A further advantage of the methods and systems disclosed herein is that they provide the supplier with the flexibility of determining the most timely and cost-effective approach to achieving and maintaining the level of IQR that the supplier desires. For example, if a supplier wanted to decrease its DQ level a certain amount because of the costs associated with maintaining it, the supplier could do so by increasing either its DA or DR level an equivalent amount, depending on which was most cost effective, and the supplier's overall IQR would not change.
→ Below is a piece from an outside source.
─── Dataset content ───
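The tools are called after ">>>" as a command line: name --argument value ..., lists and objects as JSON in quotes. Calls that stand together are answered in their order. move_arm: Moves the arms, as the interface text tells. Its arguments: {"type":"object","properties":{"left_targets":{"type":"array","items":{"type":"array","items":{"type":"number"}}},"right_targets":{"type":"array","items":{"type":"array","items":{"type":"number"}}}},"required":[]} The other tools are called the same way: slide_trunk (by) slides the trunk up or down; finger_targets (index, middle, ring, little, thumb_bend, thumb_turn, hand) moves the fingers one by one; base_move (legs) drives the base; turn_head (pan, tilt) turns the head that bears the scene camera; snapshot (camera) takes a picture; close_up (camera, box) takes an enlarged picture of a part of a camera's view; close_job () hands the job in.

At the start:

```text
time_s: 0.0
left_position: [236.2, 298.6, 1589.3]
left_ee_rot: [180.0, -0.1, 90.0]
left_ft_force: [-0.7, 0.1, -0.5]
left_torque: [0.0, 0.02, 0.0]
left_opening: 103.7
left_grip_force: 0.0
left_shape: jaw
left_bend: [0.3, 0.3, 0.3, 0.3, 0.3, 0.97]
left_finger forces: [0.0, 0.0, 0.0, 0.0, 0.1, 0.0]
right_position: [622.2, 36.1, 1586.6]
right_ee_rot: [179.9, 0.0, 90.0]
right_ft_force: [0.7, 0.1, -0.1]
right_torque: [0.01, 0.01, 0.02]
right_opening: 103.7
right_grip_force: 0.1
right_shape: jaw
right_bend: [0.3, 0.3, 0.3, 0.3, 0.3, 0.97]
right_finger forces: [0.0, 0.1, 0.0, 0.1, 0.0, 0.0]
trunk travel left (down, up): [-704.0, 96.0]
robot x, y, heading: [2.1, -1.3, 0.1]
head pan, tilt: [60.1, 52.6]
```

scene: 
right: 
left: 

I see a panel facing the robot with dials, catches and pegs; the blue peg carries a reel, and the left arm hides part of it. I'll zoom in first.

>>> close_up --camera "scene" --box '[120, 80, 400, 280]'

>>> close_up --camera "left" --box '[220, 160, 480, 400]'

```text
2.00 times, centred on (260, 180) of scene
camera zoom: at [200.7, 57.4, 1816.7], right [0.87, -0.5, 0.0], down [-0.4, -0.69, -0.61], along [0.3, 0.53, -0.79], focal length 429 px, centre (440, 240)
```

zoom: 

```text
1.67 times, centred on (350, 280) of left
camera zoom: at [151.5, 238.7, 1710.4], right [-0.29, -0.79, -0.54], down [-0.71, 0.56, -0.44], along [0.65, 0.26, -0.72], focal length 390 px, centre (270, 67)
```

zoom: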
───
Although various criteria and requirements have been disclosed above in certain embodiments with reference to the DQ, DA and DR, those of skill in the art will recognize that other criteria and requirements can be established for quantitatively qualifying a supplier's NDT processes depending on the relative importance of the various aspects to the buyer. Similarly, while certain examples of checkpoint examination audit forms and supplier checklists have also been discussed above, those of relevant skill in the art will also appreciate that other forms of these embodiments can be developed without departing from the intent or scope of the method and system described herein.
The above description and illustrated embodiments of the method and system for supplier qualification is not intended to be exhaustive or limit the invention to the precise form disclosed. While specific embodiments of, and examples for, the method and system are described herein for illustrative purposes, various equivalent modifications are possible within the scope of the invention, as those skilled in the art will recognize. The teachings of the embodiments provided herein for applying objective indicia to quantitative qualification of supplier inspection processes is not limited to the three factors of DQ, DA, and DR presented herein, and can include additional factors or be applied without some of the factors discussed herein. Accordingly, the scope of the present invention is not limited except by the appended claims.